What the task requires:
Extract, without alteration, each line from the start of the listing to the line bearing "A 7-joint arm".
[start of Supplied material]
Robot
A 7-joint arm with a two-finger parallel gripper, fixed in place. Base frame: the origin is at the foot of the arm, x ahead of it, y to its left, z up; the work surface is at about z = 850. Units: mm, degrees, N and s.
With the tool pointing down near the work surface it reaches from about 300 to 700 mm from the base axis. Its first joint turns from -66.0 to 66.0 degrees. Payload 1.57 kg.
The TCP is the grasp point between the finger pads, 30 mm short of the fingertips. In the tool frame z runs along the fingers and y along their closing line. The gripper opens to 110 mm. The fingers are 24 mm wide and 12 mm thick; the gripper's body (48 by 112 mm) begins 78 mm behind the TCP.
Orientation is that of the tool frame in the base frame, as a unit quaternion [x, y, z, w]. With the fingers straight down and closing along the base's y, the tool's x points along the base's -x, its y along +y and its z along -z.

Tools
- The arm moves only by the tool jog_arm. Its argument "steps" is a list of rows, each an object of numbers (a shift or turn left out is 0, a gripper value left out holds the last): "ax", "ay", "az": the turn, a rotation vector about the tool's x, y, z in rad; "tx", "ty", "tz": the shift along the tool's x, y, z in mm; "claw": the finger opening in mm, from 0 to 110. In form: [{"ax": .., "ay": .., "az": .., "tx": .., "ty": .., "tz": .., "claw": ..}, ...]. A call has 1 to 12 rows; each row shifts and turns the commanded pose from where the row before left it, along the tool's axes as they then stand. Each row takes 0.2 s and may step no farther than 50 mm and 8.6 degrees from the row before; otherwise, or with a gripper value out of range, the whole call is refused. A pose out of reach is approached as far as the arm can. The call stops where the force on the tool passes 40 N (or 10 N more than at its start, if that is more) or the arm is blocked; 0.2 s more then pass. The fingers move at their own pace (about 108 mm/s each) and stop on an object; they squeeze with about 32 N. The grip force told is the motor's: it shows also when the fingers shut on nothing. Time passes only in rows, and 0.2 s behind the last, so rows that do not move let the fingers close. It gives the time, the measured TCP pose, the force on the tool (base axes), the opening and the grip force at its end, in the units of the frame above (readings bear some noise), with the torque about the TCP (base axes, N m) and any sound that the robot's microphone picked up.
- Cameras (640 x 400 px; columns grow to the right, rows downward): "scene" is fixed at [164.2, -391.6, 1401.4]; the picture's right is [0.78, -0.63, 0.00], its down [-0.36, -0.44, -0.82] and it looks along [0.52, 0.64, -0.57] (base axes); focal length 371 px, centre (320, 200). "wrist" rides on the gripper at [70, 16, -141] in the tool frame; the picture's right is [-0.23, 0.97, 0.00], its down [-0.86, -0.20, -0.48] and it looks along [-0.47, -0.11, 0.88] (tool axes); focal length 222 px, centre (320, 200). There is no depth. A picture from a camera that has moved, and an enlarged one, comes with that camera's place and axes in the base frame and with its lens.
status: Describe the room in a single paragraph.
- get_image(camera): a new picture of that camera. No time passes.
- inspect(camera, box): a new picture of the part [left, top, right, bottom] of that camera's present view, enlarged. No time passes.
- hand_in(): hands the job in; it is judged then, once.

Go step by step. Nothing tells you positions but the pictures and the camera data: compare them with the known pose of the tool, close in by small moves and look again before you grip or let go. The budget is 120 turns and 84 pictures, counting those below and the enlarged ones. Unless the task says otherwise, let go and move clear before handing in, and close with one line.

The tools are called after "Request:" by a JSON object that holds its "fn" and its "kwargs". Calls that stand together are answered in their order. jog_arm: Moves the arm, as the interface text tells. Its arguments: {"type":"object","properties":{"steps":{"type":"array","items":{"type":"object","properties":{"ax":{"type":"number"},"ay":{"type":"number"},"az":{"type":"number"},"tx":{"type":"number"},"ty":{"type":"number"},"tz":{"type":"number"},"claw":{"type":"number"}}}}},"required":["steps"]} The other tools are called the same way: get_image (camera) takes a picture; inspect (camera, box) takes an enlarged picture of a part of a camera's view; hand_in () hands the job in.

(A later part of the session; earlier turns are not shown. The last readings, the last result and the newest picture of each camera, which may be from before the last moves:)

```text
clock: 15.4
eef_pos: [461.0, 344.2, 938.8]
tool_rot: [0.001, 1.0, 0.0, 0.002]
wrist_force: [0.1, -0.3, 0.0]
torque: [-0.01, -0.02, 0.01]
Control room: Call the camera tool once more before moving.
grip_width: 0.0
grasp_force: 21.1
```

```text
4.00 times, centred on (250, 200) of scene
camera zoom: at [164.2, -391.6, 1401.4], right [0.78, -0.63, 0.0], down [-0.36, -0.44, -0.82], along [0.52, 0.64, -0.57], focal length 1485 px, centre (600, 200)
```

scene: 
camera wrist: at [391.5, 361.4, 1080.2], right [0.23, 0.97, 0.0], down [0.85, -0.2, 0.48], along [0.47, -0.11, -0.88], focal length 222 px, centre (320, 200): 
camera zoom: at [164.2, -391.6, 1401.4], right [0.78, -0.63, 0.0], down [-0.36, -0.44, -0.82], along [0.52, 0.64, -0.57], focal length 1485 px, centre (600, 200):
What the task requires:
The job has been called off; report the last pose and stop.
[end of Supplied material]
Output of the task:
Robot
A 7-joint arm with a two-finger parallel gripper, fixed in place. Base frame: the origin is at the foot of the arm, x ahead of it, y to its left, z up; the work surface is at about z = 850. Units: mm, degrees, N and s.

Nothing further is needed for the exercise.